When employment disputes hit the headlines and the courts
When confronted with such claims companies will devote significant time and resources to establishing their legal position and ensuring an effective legal strategy. But all this good work could be undermined by negative press coverage which is likely to focus on the sensational elements while relegating a successful outcome to a footnote, if mentioning it at all. The damage is done in the court of public opinion even if the case is successfully defended in a court of law.
What does a PR team need to know?
It is important that corporate PR advisers are able to provide confident communications advice to enable the client to manage potentially adverse publicity from significant employment claims.

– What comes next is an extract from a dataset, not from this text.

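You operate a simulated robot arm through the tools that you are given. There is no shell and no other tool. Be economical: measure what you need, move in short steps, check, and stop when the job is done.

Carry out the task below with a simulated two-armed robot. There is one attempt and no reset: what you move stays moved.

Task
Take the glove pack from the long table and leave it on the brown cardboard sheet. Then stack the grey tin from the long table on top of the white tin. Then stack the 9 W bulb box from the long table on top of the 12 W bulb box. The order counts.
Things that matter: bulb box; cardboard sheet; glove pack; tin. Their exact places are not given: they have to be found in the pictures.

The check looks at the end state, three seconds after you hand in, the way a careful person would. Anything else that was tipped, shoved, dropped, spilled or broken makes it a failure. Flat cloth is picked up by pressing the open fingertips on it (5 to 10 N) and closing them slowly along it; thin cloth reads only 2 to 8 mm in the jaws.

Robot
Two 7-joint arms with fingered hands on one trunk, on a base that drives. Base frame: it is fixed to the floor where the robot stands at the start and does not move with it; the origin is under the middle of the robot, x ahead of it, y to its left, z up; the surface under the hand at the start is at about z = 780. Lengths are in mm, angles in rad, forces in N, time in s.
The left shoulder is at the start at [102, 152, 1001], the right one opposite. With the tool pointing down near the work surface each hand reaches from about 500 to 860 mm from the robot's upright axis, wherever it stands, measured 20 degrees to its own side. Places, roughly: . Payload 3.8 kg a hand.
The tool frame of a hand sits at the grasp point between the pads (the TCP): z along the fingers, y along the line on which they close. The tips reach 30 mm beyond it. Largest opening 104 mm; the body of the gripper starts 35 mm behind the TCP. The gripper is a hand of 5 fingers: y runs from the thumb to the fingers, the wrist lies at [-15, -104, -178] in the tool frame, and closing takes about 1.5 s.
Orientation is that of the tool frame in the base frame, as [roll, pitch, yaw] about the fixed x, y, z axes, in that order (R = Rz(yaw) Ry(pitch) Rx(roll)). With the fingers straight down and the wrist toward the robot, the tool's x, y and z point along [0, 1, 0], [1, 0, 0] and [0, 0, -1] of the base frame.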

Claims which typically generate the biggest headlines involve whistleblowing and discrimination, particularly disability, sex and race discrimination. These claims are determined by an Employment Tribunal (ET) and there are a number of provisions which regulate what information can be made public.
To understand how best to protect the client the starting point is to be aware of the “life cycle” stages of a typical ET claim:
- Preliminary correspondence between the claimant and the client, often involving lawyers;
- Notification to ACAS to commence its Early Conciliation process. ACAS is required, over a period of between two and four weeks to see if it can broker a deal, and no claim can start until ACAS certifies that its role is over;
- Commencement of Employment Tribunal proceedings;
- Employment Tribunal Hearing, typically six to nine months after the process is commenced.
There are no specific rules that govern what can be said at stages 1 and 2, unless the employee has not yet been dismissed. If that’s the case, then the business will have tight control over what the employee can say publicly by virtue of the employment contract.
If the employee has been sacked, then the PR team needs to be aware that media outlets could be courted at an early point to try and give added leverage to the pre-claim negotiating position.
Once an ET claim is commenced there are, however, some important rules to be aware of.
What information is made public?
The formal claim documents and witness statements are, since 2009, no longer publicly available. What is more, interim hearings which take place as part of case management are not open to the public. So, if the legal team identifies an opportunity to put tactical pressure on the claimant by perhaps seeking to strike out some or all of the most damaging allegations, then this application will be heard in private.
There are, however, no rules to prevent the claimant simply giving the case materials to a sympathetic journalist, but there is strong guidance from the President of the Employment Tribunals that the materials should not be used for any purpose than the hearing itself. This guidance could be enforced by a specific Tribunal order in a particular case if there is concern that a claimant might ignore it.
The first information to be published is when the case is listed for a hearing. There is no hard and fast rule as to how long this will be from the start of the claim, but between six and nine months is a reasonable average. At this point the Court Service website will give details of the parties, their location, and the hearing date – but no claim details.
The general principle of open justice means that a final hearing will take place in public, which means that the media is permitted to attend and can see copies of the claim documents.
How would a PR team and legal advisors work together?
The ET does have the power in exceptional circumstances to restrict what can be published about the parties to a claim and the case itself in the interests of justice. A typical use of this power would be in circumstances involving allegations of serious sexual misconduct. However, it is a power which will be sparingly used and clear legal advice needs to be obtained if the PR strategy could necessitate obtaining such an order.
Corporate PR advisers and a company’s lawyers will increasingly work hand-in-hand when facing potentially damaging employment tribunal claims. It is important that both understand the demands and pressures faced to coordinate the best possible strategy.